Os Shuar/Jívaros como todos grupos indígenas que conheço, encontram em sua mitologia explicações para todos os fenômenos naturais, sociais, religiosos, políticos e artísticos que ocorrem no seu dia a dia. Baseado nesta mitologia, eles estabeleceram uma relação de equilíbrio com a Natureza.
Seu universo é organizado de acordo com suas necessidades. Eles são conscientes dos perigos da selva, porém eles sabem viver em completa harmonia com a Natureza, como verdadeiros irmãos.

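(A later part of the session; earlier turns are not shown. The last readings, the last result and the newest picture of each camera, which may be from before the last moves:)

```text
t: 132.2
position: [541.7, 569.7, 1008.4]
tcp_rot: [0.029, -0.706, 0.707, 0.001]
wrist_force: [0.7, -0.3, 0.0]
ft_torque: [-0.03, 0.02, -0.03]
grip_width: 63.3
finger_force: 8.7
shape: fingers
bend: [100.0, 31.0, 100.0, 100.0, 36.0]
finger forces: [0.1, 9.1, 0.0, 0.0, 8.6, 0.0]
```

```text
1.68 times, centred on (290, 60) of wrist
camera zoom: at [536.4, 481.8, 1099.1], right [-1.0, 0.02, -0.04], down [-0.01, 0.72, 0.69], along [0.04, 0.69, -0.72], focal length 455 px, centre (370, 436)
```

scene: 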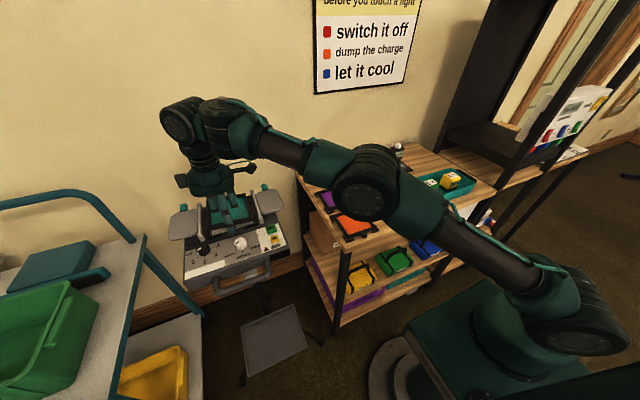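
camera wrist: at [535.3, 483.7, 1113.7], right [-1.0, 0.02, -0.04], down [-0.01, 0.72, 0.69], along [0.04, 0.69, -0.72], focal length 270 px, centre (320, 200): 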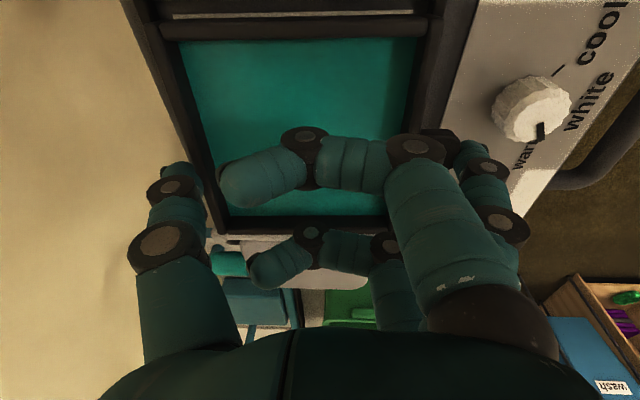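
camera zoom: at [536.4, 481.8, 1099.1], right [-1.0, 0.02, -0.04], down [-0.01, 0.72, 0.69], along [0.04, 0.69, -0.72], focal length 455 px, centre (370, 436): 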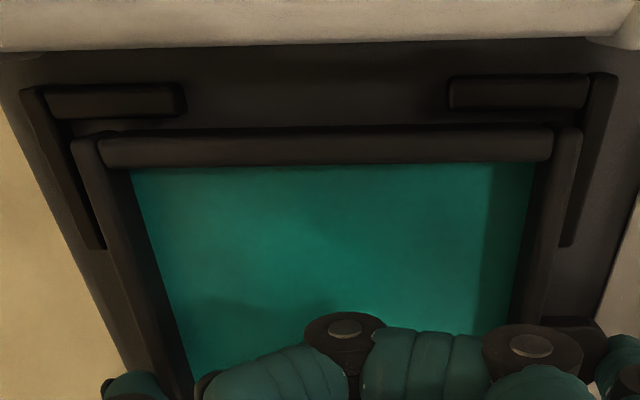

Pude constatar essa relação ao passar por um rito de iniciação num Shabono Shuar na selva amazônica, na fronteira Equador/Peru. No rito em questão, eu participei de uma cerimônia de natem (ayawaska), onde após tomar um preparado de folhas de tabaco maceradas em água na intenção de me purificar para enfrentar as provas que eu teria que passar nos dias seguintes para me tornar um membro da Sociedade Charrúa. Assim que bebi o natem, o tuntui (tambor) passou a tocar fortemente, de forma débil e pausadamente, visando chamar Ayumpum, um ser da mitologia Shuar que controla a vida e a morte.
Passado mais ou menos uns vinte minutos, o Uwishin (Pajé) me fez inalar um suco de tabaco pelo nariz, enquanto agitava ritmicamente shishink (chocalho de folhas de mandioca e guayaba) na intenção de chamar os espíritos auxiliares para que se abra os caminhos para que o Pajé possa realizar o trabalho de purificação. Enquanto escutava o som do shishink, a cada minuto eu sentia mais frio, mesmo sentindo queimar as minhas entranhas. Fumaça de tabaco era jogada no meu rosto, nutrindo os espíritos auxiliares e auxiliando o Uwishin a identificar as enfermidades no meu corpo, em forma de dardos. Localizado as partes afetadas, o Uwishin começou uma seção de sucção, cuspindo fora aqueles dardos que não me pertenciam.
Aos poucos fui me sentindo cada vez mais leve, entrando numa espécie de sedação que me levou a sonhar com uma canoa que navegava calmamente por uma lagoa transparente. Passado o efeito da sedação, comecei a ter ânsia de vômito e após vomitar durante alguns minutos, fui levado a uma cachoeira onde fui banhado e depois levaram-me para uma pequena cabana isolada próxima ao Shabono, onde eu iria passar os próximos dias.
Quando acordei na manhã seguinte, vi inúmeras Tsantza (cabeças encolhidas) penduradas pela cabana. Nos dias que passei com os Shuars, fiquei sabendo que aquelas cabeças eram de inimigos. Assim que matavam seus inimigos, os Shuars arrancavam a cabeça e a escondiam no bosque por oito dias, até as mesma estarem prontas para serem preparadas para se tornarem um Tsantza. Geralmente eles põem a cabeça em água fervente, depois a secam em cima de cinzas quentes. Depois eles a cozinham dentro de um jarro funerário, completamente fechado, sacudindo-o de vez em quando. Depois eles pintam a cara com carvão e a moldam até que assuma traços naturais.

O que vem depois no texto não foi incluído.